L’evangelista ci dice innanzitutto che le donne alzano lo sguardo (Mc 16,4): è un’espressione per dire che qualcosa di nuovo è avvenuto, qualcosa che non è dipeso dalle forze umane, per dire che Dio si è fatto presente. E che l’uomo, per vedere questa meraviglia, ha bisogno di alzare lo sguardo, aprirsi all’idea che qualcosa di nuovo possa accadere. Per vedere i segni del Risorto bisogna dunque alzare lo sguardo. È quanto di più necessario abbiamo bisogno noi oggi: alzare lo sguardo. I giorni terribili che stiamo vivendo ci hanno chiuso, sembrano aver azzerato le nostre attese, chiuso ogni strada, cancellato il futuro. Anche le nostre relazioni sembrano ridotte, ferite dalla sfiducia e dalle incomprensioni, quando non dai tradimenti. Attorno a noi tutto sembra parlarci di fallimento, così come fallimento era sembrata la morte di Gesù, la fine di un bel progetto di rinascita, di cambiamento e di vita nuova, su cui i discepoli avevano scommesso. Sembrano falliti, oggi, i nostri propositi di pace e di riconciliazione, di dialogo. E fallito sembra anche il nostro desiderio di vita serena, di incontri che aprono orizzonti, di giustizia compiuta, di verità accolta. Sembrerebbe senza futuro anche la vita della nostra comunità di credenti. Insomma, tutto sembra parlare di fine, di morte. Proprio come nel Vangelo, quando le donne vanno al Sepolcro per piangere il loro lutto.
Ma se solo alzassimo lo sguardo, se smettessimo di rimanere ripiegati su noi stessi, nel nostro dolore, sbarrati da macigni che ci tengono chiusi nei nostri sepolcri, forse anche noi, come le donne del Vangelo di oggi, potremmo vedere qualcosa di nuovo, qualcosa che si compie.

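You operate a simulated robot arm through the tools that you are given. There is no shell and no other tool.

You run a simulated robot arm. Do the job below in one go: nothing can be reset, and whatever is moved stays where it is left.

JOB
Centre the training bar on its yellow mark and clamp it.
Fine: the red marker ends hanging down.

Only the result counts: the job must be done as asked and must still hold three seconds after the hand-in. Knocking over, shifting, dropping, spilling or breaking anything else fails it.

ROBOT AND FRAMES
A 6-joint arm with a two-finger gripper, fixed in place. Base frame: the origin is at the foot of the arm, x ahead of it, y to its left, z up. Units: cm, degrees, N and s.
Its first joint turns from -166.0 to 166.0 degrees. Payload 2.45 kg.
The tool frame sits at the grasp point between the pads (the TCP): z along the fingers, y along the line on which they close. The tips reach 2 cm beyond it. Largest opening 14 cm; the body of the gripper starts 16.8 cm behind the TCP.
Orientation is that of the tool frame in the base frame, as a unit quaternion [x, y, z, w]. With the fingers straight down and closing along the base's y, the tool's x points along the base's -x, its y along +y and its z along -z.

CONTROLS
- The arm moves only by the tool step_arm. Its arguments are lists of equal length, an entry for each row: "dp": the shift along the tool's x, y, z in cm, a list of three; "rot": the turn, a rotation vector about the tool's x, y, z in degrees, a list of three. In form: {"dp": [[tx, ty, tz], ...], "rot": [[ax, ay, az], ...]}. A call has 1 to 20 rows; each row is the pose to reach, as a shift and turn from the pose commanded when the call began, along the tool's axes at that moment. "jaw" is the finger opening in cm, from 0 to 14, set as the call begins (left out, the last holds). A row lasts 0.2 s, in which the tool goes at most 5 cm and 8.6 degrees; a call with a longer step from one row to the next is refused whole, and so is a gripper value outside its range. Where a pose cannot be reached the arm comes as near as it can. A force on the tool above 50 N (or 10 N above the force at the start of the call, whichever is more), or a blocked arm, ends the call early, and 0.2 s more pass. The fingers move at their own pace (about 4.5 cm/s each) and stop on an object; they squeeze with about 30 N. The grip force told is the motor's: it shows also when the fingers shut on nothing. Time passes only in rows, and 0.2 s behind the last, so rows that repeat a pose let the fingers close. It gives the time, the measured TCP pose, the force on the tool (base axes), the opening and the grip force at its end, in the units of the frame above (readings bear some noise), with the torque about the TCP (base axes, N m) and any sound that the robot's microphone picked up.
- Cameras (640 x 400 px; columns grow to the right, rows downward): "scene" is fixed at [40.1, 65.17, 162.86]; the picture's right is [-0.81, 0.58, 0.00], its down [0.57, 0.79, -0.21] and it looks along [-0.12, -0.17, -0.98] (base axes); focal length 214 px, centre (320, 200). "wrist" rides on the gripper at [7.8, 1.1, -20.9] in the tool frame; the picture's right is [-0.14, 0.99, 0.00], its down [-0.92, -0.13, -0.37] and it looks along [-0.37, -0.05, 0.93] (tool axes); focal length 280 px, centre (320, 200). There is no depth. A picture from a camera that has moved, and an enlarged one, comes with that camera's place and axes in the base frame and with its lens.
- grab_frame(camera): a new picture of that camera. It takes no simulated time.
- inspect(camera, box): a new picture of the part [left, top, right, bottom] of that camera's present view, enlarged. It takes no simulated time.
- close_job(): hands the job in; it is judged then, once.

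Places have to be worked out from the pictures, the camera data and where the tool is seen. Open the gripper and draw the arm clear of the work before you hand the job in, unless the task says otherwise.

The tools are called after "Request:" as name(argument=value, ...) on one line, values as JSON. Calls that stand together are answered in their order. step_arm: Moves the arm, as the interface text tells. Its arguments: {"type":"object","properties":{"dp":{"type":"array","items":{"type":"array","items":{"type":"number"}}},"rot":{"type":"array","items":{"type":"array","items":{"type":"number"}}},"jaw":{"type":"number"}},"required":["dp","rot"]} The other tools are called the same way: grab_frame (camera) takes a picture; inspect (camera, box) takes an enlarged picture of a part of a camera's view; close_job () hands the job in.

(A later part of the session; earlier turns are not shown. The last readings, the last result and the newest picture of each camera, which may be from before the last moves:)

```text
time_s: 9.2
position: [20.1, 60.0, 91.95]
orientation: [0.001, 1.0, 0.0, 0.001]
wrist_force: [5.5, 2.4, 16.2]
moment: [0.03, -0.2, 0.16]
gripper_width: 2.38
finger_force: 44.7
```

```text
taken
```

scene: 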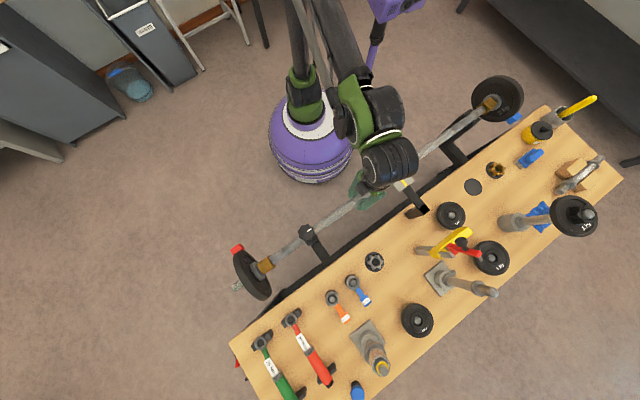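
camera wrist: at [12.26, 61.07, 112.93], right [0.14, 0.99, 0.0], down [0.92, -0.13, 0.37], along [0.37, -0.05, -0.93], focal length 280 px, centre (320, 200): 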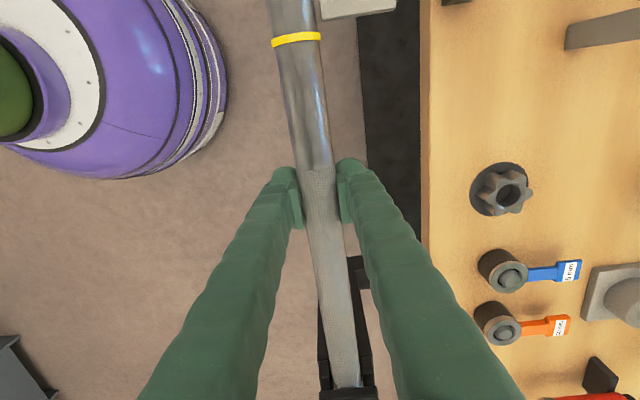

Le donne, di buon mattino, al levar del sole, vanno alla tomba, chiedendosi chi le avrebbe potute aiutare a rotolare via la pietra, perché avevano visto che la pietra era molto grande (Mc 16,3). E lì vedono che il sepolcro è aperto. La cosa nuova vista dalle donne, che è accaduta, è che la pietra è già stata rotolata via (Mc 16,4), e quindi che il regno della morte non è più sbarrato, non tiene più prigioniero nessuno. Si entra ancora nella morte, ma non si rimane più lì, si va oltre. Gesù ha scardinato le porte del regno della morte con l’unica arma a cui la morte non può resistere, che è quella dell’amore. Se rimaniamo nell’amore, non siamo più prigionieri della morte: la morte, che teneva l’uomo in suo potere, che lo rinchiudeva nel proprio regno di solitudine e di silenzio, non ha più la forza e la capacità di tenere prigioniero nessuno. Se amiamo, siamo liberi, siamo risorti.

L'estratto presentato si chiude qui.